With its dire prediction, Elliott joins other prominent voices who have warned that the global economy is headed for a worse outcome than the Wall Street consensus view for a period of sluggish growth followed by a relatively short and shallow recession.
‘Stagflationary Debt Crisis’
Economist Nouriel Roubini, who’s been dubbed “Dr. Doom” for his gloomy-yet-accurate prediction of the 2008 market meltdown, told Bloomberg in a recent interview that the United States is back in Great Financial Crisis territory—but now there are even more problems and cause for concern.

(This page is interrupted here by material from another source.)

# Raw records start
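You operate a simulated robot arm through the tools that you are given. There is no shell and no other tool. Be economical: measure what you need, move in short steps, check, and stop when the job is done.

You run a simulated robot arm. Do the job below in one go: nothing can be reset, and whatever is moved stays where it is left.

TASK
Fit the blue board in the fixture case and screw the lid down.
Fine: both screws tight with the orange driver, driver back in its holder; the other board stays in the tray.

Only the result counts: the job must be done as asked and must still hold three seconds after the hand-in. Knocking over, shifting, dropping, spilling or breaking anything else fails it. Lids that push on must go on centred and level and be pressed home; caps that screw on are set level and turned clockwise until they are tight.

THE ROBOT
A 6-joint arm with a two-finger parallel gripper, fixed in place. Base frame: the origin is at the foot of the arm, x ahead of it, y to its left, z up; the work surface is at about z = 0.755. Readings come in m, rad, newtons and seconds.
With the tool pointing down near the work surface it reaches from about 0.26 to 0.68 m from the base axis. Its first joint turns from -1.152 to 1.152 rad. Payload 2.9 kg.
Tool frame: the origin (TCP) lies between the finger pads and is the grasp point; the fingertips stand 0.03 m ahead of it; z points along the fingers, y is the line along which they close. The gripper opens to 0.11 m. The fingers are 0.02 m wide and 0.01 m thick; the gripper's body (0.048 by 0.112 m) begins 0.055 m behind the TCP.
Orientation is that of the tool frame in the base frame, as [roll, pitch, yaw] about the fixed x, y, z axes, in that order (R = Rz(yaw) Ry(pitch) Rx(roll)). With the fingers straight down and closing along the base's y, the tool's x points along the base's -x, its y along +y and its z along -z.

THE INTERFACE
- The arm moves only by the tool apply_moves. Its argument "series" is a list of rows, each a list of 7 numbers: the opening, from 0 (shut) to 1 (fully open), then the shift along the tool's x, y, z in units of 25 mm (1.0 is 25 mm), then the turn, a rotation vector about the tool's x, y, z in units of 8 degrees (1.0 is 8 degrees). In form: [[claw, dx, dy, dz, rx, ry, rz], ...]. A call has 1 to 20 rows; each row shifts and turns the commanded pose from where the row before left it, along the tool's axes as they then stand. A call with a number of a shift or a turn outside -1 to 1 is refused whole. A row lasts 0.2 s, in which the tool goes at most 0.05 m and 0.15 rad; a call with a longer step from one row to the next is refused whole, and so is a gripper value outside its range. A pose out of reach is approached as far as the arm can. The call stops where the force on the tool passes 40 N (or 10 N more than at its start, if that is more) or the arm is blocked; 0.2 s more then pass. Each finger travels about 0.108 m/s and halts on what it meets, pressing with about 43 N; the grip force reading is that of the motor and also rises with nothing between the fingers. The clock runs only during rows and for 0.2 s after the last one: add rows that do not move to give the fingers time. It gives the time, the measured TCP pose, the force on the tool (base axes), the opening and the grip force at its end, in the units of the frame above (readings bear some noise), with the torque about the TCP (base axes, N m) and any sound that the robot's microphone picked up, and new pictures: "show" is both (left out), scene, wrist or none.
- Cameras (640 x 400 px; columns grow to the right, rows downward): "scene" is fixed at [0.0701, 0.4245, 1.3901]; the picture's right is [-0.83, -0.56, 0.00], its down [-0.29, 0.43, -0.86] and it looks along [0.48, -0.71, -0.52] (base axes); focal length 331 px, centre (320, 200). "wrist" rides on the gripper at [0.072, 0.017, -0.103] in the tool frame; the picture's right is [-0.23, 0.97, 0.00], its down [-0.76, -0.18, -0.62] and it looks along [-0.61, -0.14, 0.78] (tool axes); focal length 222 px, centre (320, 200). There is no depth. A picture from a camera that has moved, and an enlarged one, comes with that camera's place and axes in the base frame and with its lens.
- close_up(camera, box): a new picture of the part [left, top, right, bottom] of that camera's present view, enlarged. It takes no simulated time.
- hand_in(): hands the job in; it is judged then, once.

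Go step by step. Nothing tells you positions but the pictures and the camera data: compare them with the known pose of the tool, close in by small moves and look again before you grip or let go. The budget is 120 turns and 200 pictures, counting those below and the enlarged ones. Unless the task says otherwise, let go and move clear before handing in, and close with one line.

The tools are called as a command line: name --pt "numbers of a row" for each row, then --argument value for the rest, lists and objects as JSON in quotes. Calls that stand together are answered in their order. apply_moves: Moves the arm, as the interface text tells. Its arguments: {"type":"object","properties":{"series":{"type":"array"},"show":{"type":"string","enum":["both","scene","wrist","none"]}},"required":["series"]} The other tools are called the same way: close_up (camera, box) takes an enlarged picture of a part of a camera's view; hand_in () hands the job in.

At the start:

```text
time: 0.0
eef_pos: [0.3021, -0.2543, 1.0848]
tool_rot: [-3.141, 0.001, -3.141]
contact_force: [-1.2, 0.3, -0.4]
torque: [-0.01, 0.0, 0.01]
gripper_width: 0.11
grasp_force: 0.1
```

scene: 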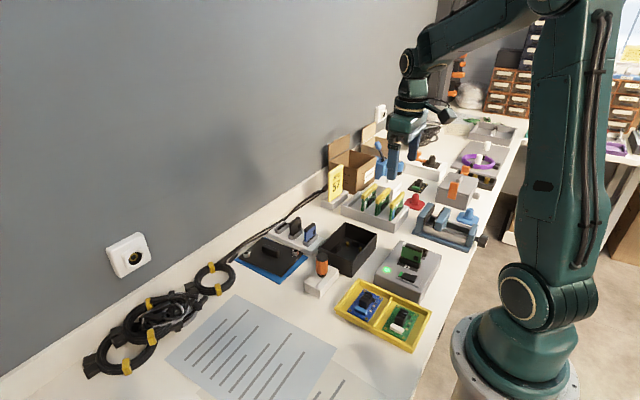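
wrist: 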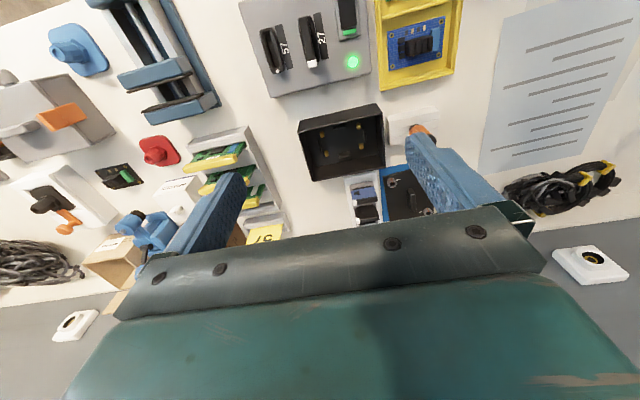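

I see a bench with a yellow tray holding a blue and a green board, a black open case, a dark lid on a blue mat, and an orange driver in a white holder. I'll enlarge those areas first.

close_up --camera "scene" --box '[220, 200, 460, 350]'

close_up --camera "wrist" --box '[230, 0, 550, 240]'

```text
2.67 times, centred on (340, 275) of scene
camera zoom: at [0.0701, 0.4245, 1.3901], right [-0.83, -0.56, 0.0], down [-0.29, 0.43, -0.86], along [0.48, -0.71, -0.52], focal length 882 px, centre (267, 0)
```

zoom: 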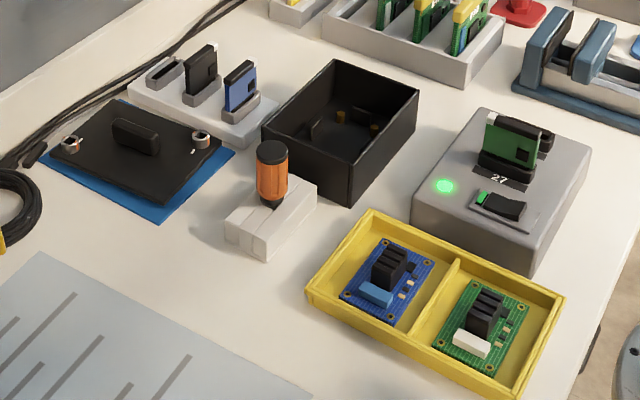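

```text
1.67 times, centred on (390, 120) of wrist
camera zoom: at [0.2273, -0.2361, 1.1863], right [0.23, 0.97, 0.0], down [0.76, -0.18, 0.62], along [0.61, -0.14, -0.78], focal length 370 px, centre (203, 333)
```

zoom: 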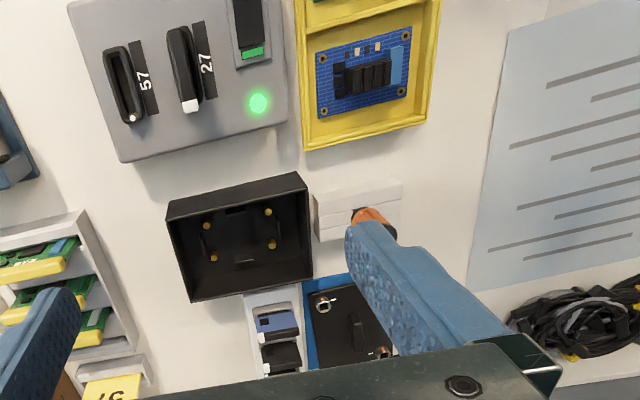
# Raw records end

“In addition to the economic, monetary, and financial risks—and there are new ones—now we’re going toward stagflation like we’ve never seen since the 1970s,” Roubini said during an appearance on the “Bloomberg Surveillance” program on Oct. 25, where he warned of a looming debt crisis as borrowing costs surge as central banks hike rates feverishly in a desperate bid to tame runaway inflation.
Roubini said private and public debt levels globally have exploded from 200 percent of gross domestic product (GDP) in 2000 to around 350 percent of GDP today, with the economist blaming ultra-loose central bank policies that made borrowing cheap and encouraged households, businesses, and countries to take on ever bigger debt loads, even though many were barely solvent.
“That’s why we’re not only going to have inflation and stagflation but we’ll have a stagflationary debt crisis,” Roubini predicted.
‘Something Worse’ Than a Hard Recession
JPMorgan CEO Jamie Dimon recently predicted the likelihood of a downturn in the U.S economy and warned that “something worse” than a hard recession could be on the horizon.
“Right now, it’s kind of sunny, things are doing fine. Everyone thinks the Federal Reserve can handle this. That hurricane is right out there, down the road, coming our way. We just don’t know if it’s a minor one or Superstorm Sandy,” he said at a banking conference in midsummer.
Dimon broke down the odds for several possible outcomes for the economy.
“What is out there? There are storm clouds. Rates, QT [quantitative tightening], oil, Ukraine, war, China,” Dimon said. “If I had to put odds: soft landing 10 percent. Harder landing, mild recession, 20 percent, 30 percent. Harder recession, 20 percent, 30 percent. And maybe something worse at 20 percent to 30 percent.”
Roubini said in his interview on Bloomberg that he continues to believe that it’s “delusional” for analysts to expect a short and shallow recession and that he’s convinced it will be long and severe.
An even worse possibility is if a number of “mega trends” materialize and feed off each other—including geopolitical risks and the rise of job-killing AI and automation—leading to a “dystopian future,” Roubini warned.
“It’s not just the end of the world economy … it could be even global war.”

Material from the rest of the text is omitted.